Someone recently asked about the usage of hyphens in response to my post about semicolons.  First of all, I'd say that technically speaking, I think the question revolves around dashes, not hyphens, although depending on the word processor, dashes are created by using hyphens (two, to be exact).  Now the question posed was how they differ from semicolons.  Simply put, dashes are used to interject additional information into the text with emphasis.  In fact, text set off with dashes doesn't even have to be an independent clause--you can put whatever you want here, almost! 
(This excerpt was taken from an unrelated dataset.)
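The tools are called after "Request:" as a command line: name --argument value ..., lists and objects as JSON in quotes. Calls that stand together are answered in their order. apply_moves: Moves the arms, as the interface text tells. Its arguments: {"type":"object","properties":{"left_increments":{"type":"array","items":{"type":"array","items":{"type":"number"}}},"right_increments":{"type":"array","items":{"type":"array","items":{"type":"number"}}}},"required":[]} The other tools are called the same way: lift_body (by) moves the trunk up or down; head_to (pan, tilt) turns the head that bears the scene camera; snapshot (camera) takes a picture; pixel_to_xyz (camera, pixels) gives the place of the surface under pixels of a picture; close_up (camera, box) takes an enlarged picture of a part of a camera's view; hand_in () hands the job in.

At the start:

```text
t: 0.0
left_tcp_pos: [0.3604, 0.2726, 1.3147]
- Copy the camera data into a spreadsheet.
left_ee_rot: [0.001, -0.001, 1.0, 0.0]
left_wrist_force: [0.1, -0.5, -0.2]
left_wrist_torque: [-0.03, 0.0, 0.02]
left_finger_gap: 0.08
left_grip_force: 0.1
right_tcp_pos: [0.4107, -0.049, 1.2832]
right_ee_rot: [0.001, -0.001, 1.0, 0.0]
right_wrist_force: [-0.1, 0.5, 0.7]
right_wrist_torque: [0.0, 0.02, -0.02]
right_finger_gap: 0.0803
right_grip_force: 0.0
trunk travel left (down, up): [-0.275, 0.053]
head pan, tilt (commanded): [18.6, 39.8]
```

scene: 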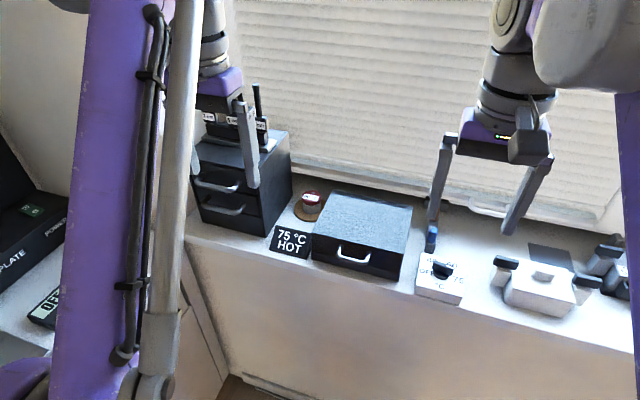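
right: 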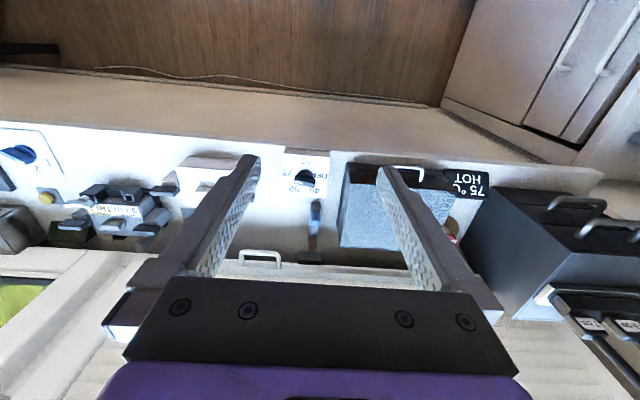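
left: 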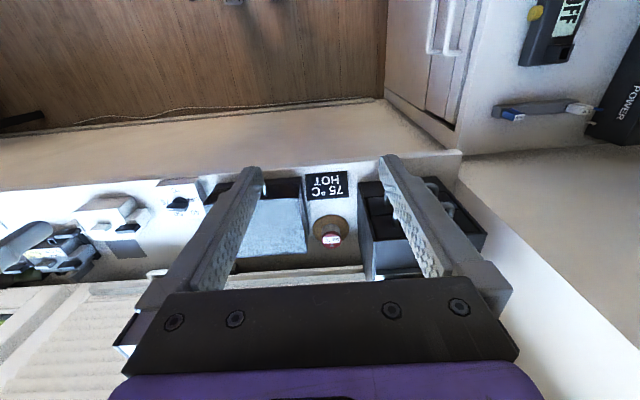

Semicolons, on the other hand, are not necessarily used for emphasis or even the addition of information, and they always, unless used in a list, require a complete, independent clause.  The semicolon is used to stress the relation of the current clause with what went before.  A dash is used to offer additional information, much like commas or parentheses can be used.  But the idea is that a dash means you want to emphasize what you're saying while commas or parentheses are used to offer additional information that can be ignored.

When I use or read a dash, I imagine the person to be speaking that bit emphatically--with emotion.  If I read something in parentheses, I imagine the speaker to be sneaking that bit in a hurried and low voice, almost as if the speaker didn't want you to lose sight of what is being said but thought it worth mentioning all the same. 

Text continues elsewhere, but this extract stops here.